SEOUL, South Korea (AP) – North Korean ruler Kim Jong Un called for stronger public solidarity behind his leadership to significantly increase the country’s grain output, state media reported Tuesday, amid concerns about the country’s worsening food insecurity.

Foreign experts say North Korea is experiencing severe food shortages in the wake of the COVID-19 border restrictions and a reported push for greater government control over its grain supply. The experts say they have seen no signs of mass death or famine due to the shortage.

During a ruling Workers’ Party meeting on Monday, Kim expressed his government’s determination “to bring about a revolutionary turnaround in agricultural production without failure,” according to the official Korean Central News Agency.

“Nothing is impossible as long as the strong leadership system is established throughout the party and it is the unified power of the entire people,” Kim said.

KCNA did not elaborate on whether Kim presented any specific steps to increase grain production. Many observers say meaningful steps to produce more grain will require more purchases of fertilizer, pesticides and agricultural machinery, as North Korea uses much of its scarce resources to advance its nuclear weapons program.

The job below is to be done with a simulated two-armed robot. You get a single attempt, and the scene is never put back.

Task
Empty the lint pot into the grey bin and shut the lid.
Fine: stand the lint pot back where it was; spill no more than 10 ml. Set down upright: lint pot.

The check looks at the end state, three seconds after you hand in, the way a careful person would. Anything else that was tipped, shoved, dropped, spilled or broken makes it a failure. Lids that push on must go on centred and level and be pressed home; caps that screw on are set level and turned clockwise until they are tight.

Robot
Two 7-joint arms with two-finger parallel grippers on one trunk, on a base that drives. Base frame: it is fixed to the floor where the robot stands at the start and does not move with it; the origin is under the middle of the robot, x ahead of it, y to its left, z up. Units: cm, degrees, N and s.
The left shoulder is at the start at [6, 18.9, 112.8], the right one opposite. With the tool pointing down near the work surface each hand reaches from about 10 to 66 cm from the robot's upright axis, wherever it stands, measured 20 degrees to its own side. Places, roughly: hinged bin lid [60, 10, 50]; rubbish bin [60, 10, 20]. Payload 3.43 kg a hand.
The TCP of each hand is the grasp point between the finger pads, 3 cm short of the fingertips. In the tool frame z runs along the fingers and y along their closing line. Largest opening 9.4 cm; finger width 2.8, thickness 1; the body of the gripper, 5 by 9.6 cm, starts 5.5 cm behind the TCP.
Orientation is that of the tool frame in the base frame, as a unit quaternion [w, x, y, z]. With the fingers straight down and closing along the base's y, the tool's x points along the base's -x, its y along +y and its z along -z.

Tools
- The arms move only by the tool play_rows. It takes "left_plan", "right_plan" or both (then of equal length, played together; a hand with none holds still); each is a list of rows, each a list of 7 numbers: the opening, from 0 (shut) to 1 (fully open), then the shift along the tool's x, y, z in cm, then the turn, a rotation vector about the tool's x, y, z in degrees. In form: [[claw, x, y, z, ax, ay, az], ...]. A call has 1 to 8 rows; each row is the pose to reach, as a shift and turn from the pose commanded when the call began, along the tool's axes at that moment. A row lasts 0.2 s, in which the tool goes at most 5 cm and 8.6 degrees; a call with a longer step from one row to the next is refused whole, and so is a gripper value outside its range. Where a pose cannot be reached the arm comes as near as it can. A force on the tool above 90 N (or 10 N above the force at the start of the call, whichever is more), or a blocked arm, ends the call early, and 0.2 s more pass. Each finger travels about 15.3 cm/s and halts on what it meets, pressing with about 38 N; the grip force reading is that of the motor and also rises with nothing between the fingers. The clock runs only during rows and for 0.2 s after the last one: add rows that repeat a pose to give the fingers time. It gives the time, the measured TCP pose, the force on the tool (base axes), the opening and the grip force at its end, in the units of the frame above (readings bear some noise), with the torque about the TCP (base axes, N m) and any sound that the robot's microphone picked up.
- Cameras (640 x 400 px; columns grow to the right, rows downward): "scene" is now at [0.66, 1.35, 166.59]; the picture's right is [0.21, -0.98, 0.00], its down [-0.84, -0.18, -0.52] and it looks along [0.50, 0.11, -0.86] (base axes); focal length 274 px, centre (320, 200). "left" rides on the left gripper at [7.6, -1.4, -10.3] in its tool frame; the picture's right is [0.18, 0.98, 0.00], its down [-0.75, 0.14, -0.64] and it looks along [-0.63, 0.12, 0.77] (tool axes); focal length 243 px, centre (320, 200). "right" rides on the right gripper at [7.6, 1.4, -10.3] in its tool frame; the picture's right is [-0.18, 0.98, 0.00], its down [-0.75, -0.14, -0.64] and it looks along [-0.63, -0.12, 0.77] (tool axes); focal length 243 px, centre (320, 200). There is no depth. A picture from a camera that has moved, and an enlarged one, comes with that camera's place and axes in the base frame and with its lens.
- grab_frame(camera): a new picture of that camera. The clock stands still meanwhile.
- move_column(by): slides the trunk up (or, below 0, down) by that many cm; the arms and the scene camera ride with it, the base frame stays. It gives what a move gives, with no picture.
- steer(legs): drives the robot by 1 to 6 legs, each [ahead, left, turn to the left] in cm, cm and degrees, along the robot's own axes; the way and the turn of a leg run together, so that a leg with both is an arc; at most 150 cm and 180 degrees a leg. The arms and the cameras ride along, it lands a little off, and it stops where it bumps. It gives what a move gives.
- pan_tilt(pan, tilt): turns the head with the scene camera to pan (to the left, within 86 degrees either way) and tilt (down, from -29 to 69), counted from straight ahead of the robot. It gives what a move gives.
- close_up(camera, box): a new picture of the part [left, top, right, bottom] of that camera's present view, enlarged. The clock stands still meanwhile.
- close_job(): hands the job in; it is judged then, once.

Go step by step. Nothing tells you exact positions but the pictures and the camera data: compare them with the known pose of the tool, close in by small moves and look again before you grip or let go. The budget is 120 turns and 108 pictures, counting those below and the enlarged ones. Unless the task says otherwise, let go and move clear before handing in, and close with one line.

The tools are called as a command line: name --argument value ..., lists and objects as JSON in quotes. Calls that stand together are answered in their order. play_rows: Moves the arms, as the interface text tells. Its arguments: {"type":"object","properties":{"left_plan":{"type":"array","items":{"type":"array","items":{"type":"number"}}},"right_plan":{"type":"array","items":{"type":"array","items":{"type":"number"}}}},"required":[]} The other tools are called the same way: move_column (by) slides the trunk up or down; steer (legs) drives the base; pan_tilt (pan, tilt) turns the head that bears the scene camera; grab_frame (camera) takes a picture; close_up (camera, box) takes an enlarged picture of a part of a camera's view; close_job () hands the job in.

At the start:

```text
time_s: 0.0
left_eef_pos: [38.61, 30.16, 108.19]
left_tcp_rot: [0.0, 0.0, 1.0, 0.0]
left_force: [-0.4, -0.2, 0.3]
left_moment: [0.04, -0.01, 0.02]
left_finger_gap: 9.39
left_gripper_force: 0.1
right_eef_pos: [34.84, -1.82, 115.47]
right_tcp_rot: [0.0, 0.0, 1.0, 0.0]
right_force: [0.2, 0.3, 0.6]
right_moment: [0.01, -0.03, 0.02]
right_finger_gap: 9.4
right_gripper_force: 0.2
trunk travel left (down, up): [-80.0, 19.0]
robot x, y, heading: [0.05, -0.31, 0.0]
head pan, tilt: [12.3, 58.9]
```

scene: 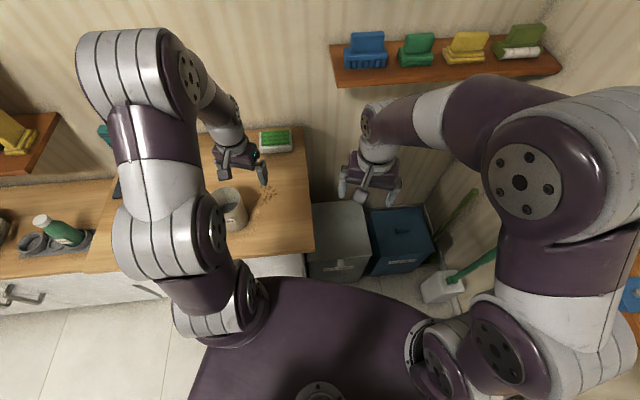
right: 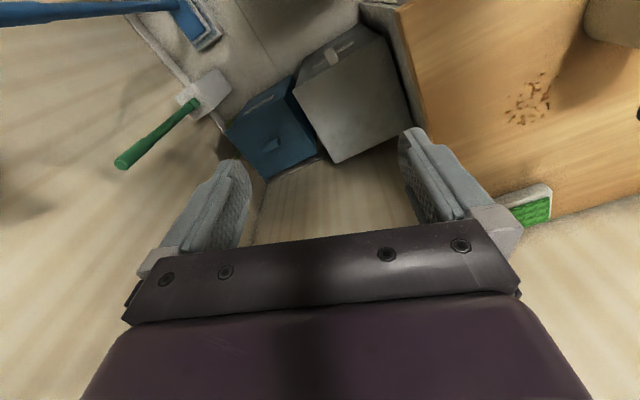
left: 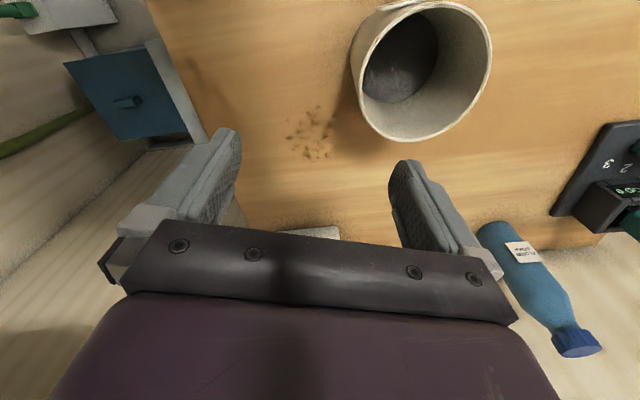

North Korea’s chronic food shortages are likely to have worsened due to COVID-19 restrictions that stifled the country’s foreign trade, persistent US-led sanctions and its own mismanagement.

According to South Korean assessments, North Korea’s grain production last year was estimated at 4.5 million tonnes. In the previous decade, its annual production was an estimated 4.4 million to 4.8 million tonnes. South Korea’s spy agency has said North Korea needs 5.5 million tonnes of grain to feed its 25 million people each year.

In recent years, unofficial grain purchases from China have made up about half the gap, but pandemic-induced curbs in border traffic have likely reduced those transactions. Further worsening the situation was a decline in people’s incomes and the government’s failed attempt to supply grain via state facilities while restricting private trading in markets, according to Kwon Tae-jin, a senior economist at the private GS&J Institute in South Korea.

Most analysts say North Korea’s current food shortages are nowhere near the extremes of the 1990s, when hundreds of thousands of people died in a famine. They say the meeting of the party’s central committee was likely called in part to promote Kim’s image as a leader who cares about his people at a time when he is locked in confrontations with the United States over his nuclear program.

The plenary meeting, which opened on Sunday, was expected to last at least another day.

KCNA quoted Kim as saying in Monday’s session that the main purpose of the conference was to find immediate ways to meet this year’s grain production target and scientifically feasible long-term goals to radically increase agricultural output within a few years. Other senior officials analyzed unspecified deficiencies in previous rural development projects and suggested how to fix them, according to KCNA.

Increasing grain production is one of the 12 economic goals North Korea’s ruling party adopted at an earlier party meeting in December. State media recently said that grain production must be increased at all costs.